Gabriel: Eu sei que o Caio e o Rafa estavam devorando muito Mac DeMarco. Eu estava mais na onda do The War On Drugs e do Twenty One Pilots. Todo mundo pirou no Currents, do Tame Impala, mesmo esse disco sendo de 2015. Também é muito prazeroso quando a gente pega um instrumento novo e acaba viajando nele. Eu compus muito no piano para esse disco, então as músicas acabam naturalmente saindo diferente. Talvez por isso que as canções soem tão intimistas. A gente comprou um bocado de pedais diferentes. O Rafa uns pedais muito loucos. Tinha um de phaser que a gente queria colocar em toda música (risos).
TMDQA!: Gosto de pensar nesse disco como uma busca por respostas, na ideia de se reconhecer para mudar o mundo. Gosto de pensar também que todo disco quer dizer alguma coisa. Vocês terem lançado esse disco, com essas músicas, no Brasil de 2019, certamente significa alguma coisa. O que isso tem a ver, para vocês, com o Brasil de hoje em dia?
Gabriel: A gente acabou se acostumando com coisas ridículas, com esse ambiente de violência, com essa loucura. Em 2018, quando estávamos compondo bastante, as notícias eram muito chocantes. Veio com força essa coisa das fake news, da violência verbal… Eu acho que todo mundo se sente muito mal com essa situação toda. Acredito que existam pessoas que se arrependem do que fizeram. Acho que precisamos ficar fortes para resistirmos. Por falar em resistência, todo mundo da banda foi para aquele show incrível do Roger Waters em São Paulo. Foi uma apresentação muito forte que nos tocou profundamente.

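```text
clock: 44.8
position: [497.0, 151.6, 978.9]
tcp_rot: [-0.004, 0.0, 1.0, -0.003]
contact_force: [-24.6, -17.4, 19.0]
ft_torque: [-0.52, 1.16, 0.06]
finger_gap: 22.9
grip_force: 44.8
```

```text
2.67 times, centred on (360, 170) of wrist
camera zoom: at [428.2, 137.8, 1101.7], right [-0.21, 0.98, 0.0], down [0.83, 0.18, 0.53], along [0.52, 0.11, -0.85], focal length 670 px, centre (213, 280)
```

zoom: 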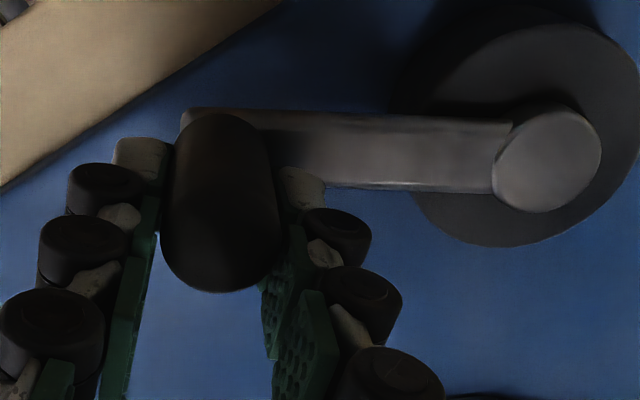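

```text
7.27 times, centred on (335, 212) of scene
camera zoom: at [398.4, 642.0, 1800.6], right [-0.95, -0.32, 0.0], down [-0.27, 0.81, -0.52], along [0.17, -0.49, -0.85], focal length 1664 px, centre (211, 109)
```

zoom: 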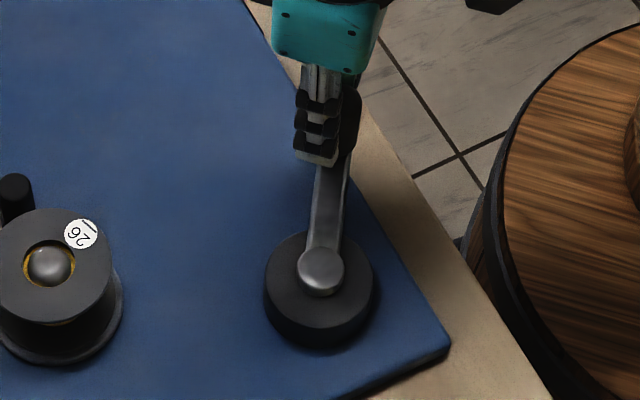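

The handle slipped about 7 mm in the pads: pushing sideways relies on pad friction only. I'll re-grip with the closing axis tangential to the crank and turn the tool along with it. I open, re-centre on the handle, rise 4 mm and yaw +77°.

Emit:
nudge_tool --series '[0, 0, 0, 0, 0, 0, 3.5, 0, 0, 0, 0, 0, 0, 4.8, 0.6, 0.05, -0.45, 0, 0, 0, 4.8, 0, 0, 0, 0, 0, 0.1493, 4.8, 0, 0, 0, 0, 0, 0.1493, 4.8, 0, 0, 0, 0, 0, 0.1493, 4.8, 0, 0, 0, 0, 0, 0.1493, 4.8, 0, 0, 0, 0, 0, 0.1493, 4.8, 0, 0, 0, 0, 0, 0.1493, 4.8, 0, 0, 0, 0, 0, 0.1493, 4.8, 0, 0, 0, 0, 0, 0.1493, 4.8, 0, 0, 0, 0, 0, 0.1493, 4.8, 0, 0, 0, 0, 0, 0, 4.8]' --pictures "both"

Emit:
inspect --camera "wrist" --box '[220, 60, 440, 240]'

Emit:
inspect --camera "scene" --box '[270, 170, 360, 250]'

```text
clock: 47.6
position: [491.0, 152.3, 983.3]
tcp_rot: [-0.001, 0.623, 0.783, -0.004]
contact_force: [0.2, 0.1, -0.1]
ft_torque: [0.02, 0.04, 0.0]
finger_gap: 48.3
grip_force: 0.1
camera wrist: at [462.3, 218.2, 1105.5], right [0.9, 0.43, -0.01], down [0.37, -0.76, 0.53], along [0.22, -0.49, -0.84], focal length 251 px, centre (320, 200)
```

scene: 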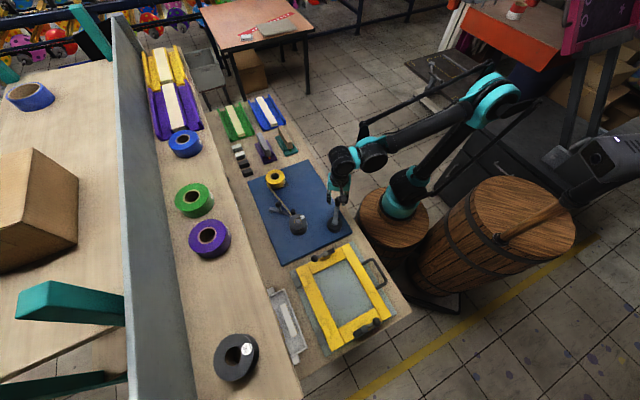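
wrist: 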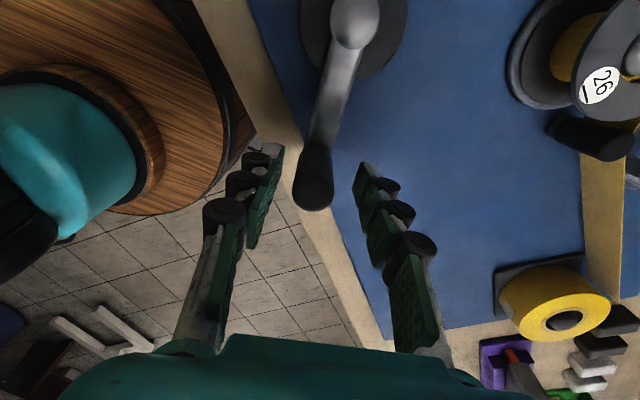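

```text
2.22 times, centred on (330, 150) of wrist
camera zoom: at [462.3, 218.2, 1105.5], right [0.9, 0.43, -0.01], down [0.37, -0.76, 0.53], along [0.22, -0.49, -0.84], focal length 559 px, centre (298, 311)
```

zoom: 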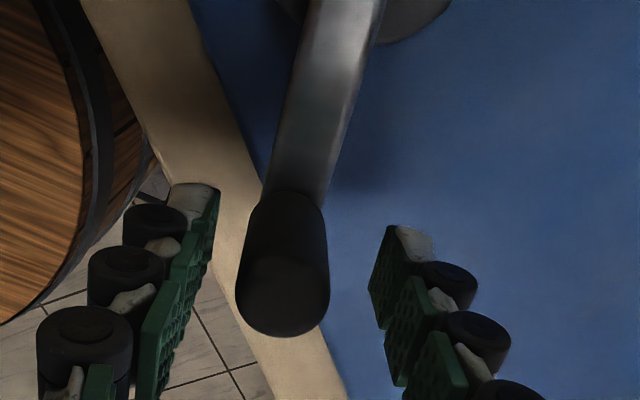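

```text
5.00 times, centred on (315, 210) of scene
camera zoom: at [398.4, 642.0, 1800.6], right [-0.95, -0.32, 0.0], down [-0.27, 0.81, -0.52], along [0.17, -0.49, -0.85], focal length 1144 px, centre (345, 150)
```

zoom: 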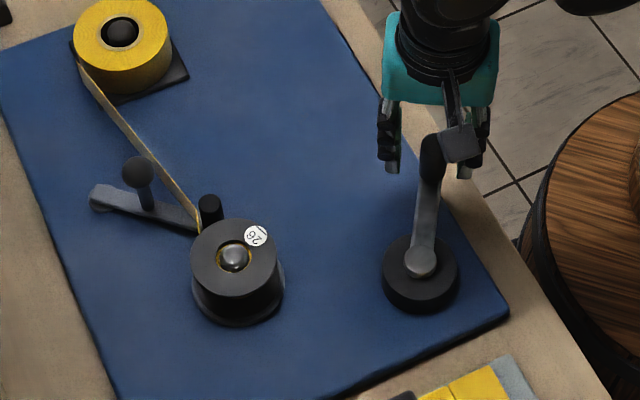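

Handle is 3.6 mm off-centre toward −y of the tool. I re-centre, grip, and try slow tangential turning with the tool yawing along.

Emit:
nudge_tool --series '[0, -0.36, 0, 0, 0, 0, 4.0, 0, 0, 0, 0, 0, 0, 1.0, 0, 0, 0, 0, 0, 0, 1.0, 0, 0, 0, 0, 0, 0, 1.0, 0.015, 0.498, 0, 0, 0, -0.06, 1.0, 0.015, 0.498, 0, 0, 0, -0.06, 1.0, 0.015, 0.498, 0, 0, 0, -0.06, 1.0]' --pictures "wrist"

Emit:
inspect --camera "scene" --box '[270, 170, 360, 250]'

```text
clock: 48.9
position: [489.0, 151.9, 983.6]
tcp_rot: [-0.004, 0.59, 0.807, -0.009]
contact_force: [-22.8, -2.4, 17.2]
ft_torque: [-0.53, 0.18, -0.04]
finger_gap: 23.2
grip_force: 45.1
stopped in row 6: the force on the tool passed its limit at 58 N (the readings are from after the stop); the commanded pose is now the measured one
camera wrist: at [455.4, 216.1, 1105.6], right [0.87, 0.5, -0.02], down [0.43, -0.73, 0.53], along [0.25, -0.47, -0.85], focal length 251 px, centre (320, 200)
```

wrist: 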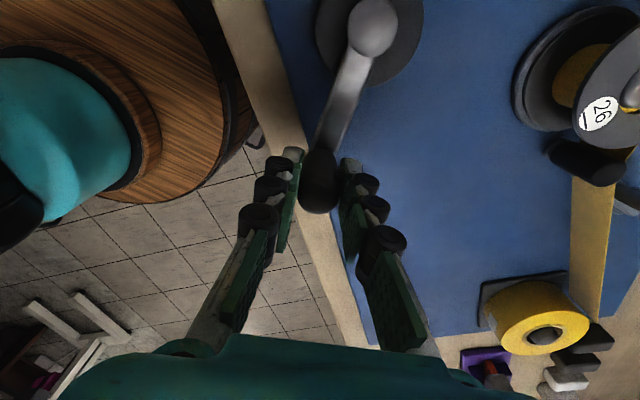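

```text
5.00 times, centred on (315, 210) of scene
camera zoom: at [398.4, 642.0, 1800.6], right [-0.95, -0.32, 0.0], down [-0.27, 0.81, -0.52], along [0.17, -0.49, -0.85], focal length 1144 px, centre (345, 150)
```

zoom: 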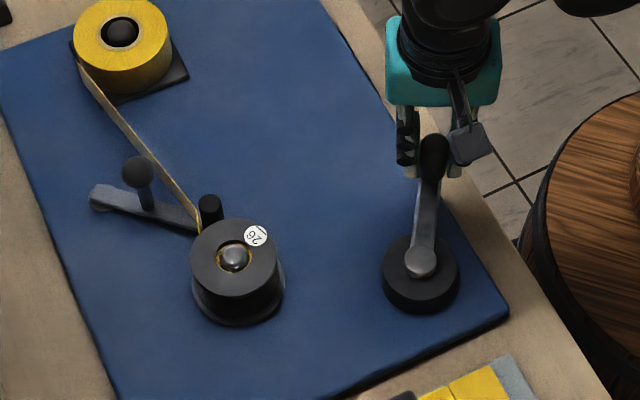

As músicas acabaram saindo assim porque, da minha parte, eu estava em um processo de autoconhecimento, de começar a aprender a meditar e a ver esse tipo de coisa. Eu acho que eu sobrevivi, de certa forma, por causa disso (risos). Quantos amigos e familiares queridos falaram coisas absurdas? Como sobreviver a uma loucura dessas? Eu acho que, em meio a isso tudo, um mergulho para dentro de si mesmo foi a melhor coisa que nós, enquanto banda, conseguimos fazer. Se alguma coisa vai salvar este país, eu acho que é a autocrítica.
“Quisemos traçar nosso próprio caminho”
TMDQA!: Mudando de assunto, como vocês estão montando o repertório dos novos shows, considerando que a Selvagens é uma banda que tem estilos diferentes a cada fase que vive?

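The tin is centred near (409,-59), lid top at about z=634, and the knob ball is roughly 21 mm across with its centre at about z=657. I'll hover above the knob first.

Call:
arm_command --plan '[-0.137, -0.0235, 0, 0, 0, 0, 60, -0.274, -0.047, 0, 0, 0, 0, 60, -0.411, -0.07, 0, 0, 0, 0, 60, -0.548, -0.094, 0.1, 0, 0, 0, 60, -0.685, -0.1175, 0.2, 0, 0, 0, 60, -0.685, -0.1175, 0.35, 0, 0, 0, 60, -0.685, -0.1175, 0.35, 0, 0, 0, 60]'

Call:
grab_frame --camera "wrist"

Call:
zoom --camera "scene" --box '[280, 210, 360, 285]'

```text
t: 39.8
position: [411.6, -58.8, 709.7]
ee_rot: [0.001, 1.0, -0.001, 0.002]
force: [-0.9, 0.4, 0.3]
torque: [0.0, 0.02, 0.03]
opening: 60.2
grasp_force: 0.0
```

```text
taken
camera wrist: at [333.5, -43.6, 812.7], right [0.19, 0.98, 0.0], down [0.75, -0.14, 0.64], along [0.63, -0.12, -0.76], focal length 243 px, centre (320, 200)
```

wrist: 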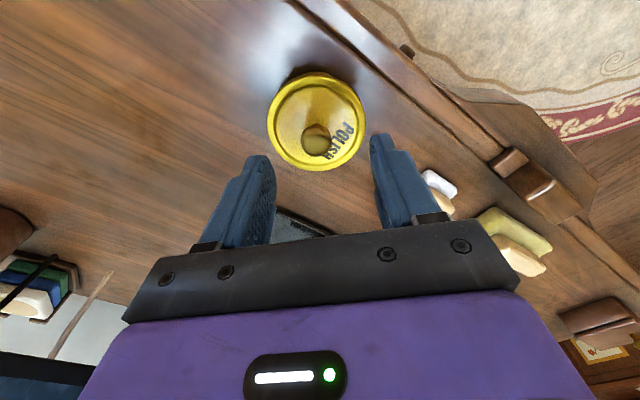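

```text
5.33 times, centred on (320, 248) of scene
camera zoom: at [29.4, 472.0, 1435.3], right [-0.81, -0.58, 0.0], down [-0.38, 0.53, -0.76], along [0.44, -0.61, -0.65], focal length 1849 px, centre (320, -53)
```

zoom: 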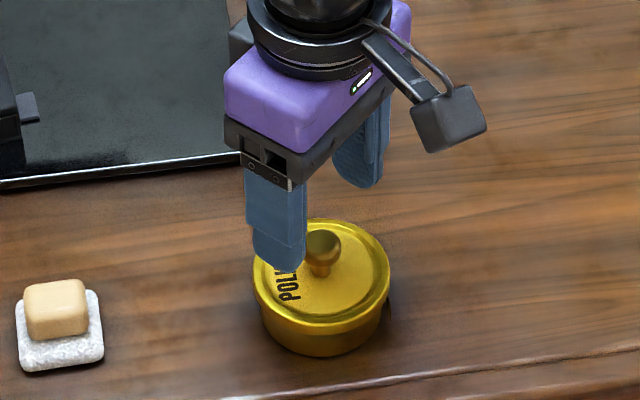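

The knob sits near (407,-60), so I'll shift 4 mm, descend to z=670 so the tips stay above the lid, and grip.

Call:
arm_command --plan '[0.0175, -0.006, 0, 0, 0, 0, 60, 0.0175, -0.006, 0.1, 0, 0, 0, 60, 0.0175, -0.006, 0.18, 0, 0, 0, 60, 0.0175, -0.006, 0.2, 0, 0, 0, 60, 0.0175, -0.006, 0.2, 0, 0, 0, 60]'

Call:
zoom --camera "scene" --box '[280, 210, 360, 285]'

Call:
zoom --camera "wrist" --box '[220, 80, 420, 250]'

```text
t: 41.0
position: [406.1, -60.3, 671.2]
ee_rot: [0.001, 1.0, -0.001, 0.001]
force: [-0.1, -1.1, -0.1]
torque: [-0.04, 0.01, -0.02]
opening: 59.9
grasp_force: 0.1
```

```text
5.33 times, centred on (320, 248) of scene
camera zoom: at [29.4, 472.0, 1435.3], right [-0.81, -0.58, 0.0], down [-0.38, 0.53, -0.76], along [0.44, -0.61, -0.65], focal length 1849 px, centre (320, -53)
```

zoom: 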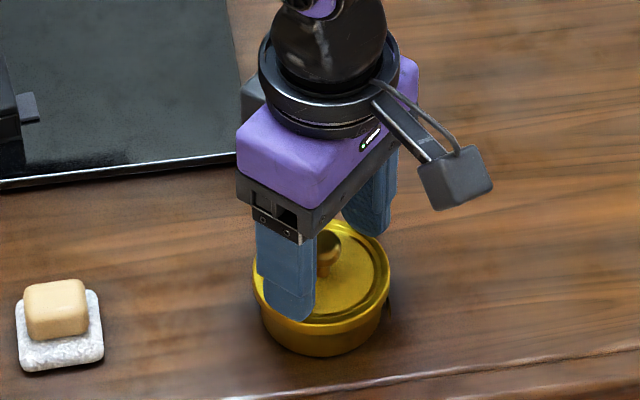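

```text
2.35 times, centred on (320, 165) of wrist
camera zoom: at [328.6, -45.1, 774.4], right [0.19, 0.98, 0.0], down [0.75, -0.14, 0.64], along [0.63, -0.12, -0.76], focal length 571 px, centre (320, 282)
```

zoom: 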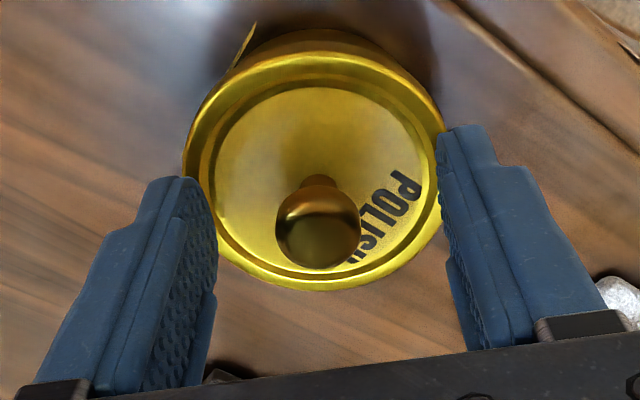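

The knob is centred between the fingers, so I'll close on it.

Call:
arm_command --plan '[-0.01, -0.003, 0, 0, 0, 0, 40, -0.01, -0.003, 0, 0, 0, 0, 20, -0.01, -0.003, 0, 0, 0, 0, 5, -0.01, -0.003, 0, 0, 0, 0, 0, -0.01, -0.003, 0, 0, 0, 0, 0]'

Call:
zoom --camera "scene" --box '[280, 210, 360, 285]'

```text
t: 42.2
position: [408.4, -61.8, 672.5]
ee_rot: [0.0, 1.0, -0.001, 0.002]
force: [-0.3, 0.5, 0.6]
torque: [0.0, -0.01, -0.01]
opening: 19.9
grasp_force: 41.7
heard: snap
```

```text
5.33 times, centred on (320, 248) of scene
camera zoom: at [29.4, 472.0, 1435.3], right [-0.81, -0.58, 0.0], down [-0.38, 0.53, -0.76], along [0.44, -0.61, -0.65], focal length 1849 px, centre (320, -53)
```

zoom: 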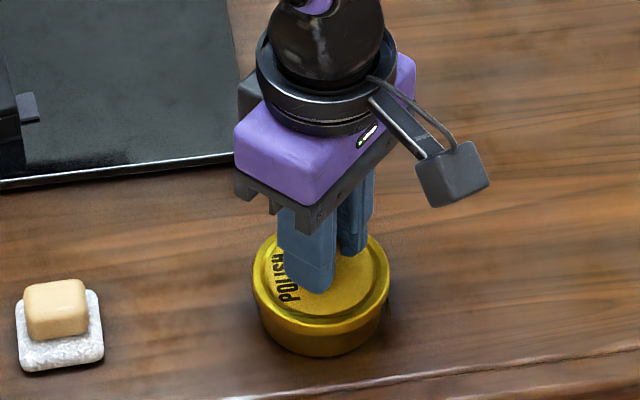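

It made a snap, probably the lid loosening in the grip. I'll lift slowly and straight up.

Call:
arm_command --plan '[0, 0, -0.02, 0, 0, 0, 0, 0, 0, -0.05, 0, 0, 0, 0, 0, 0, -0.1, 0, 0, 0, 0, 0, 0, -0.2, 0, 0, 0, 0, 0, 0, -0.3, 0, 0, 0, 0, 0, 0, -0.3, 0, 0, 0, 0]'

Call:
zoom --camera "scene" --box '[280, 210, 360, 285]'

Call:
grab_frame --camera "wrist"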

Gabriel: A gente tem ensaiado bastante, porque é um disco muito diferente mesmo. Na verdade, a gente só vai saber como vai ser quando subirmos no palco. O maior barato de lançar um disco novo é a oportunidade de voltar para aquele começo, quando quase ninguém sabe cantar as músicas. As pessoas ficam lá contemplando. Eu estou louco para ver como vai ficar. Vamos ver como o disco vai crescer, e quais músicas vão ter um desempenho melhor.
Vai ser legal também a gente fazer 10 anos de banda e de repente parar de tocar muita coisa. Aquela época já passou. Quantas vezes a gente não terminou o show tocando “Mucambo Cafundó“? Eu sei que muitos fãs ficam enfurecidos, mas é isso mesmo. A gente precisa evoluir. Não é que a gente nunca mais vá tocar algumas faixas, mas a gente precisa valorizar o disco novo inteiro. Das coisas antigas do Selvagens, estávamos pensando em resgatar o que a gente não tinha tocado muito na turnê do Praieiro. A gente está com 10 anos de banda. Para sobrevivermos como artistas, precisamos nos reinventar.
TMDQA!: 10 anos, né… Considerando este tempo todo, como vocês enxergam a evolução de vocês enquanto artistas e a evolução da música brasileira? Quando vocês começaram, se pararmos para pensar, sequer existiam as plataformas de streaming.
Gabriel: A gente chegou em São Paulo em 2013. Nesse ano, estávamos lançando o segundo disco da banda, pela Universal. A produção de CDs ainda era uma ideia forte. Foi também o ano em que o Spotify chegou ao Brasil. A gente vê que já estamos muito velhos (risos), porque a gente praticamente “estreou” o streaming com a Universal. Por sinal, também foi o ano em que a MTV acabou. A gente foi lá no último dia. Todo mundo chorando… Foi uma transição louca.
Do segundo para o nosso terceiro disco, foi uma adaptação louca. Com relação à música, foi engraçado. Em 2009, quando a gente estreou, o fim do Los Hermanos, que acabou oficialmente em 2008, ainda era muito recente. Eu lembro que muita gente tentou ocupar esse vazio que ficou. Em nossas primeiras conversas, a gente já falava em fazer algo bem diferente de Los Hermanos, embora a gente gostasse muito. A gente não quis calçar os sapatos deles. Quisemos traçar nosso próprio caminho, falando sobre Fortaleza e tal. E cá estamos, 10 anos depois.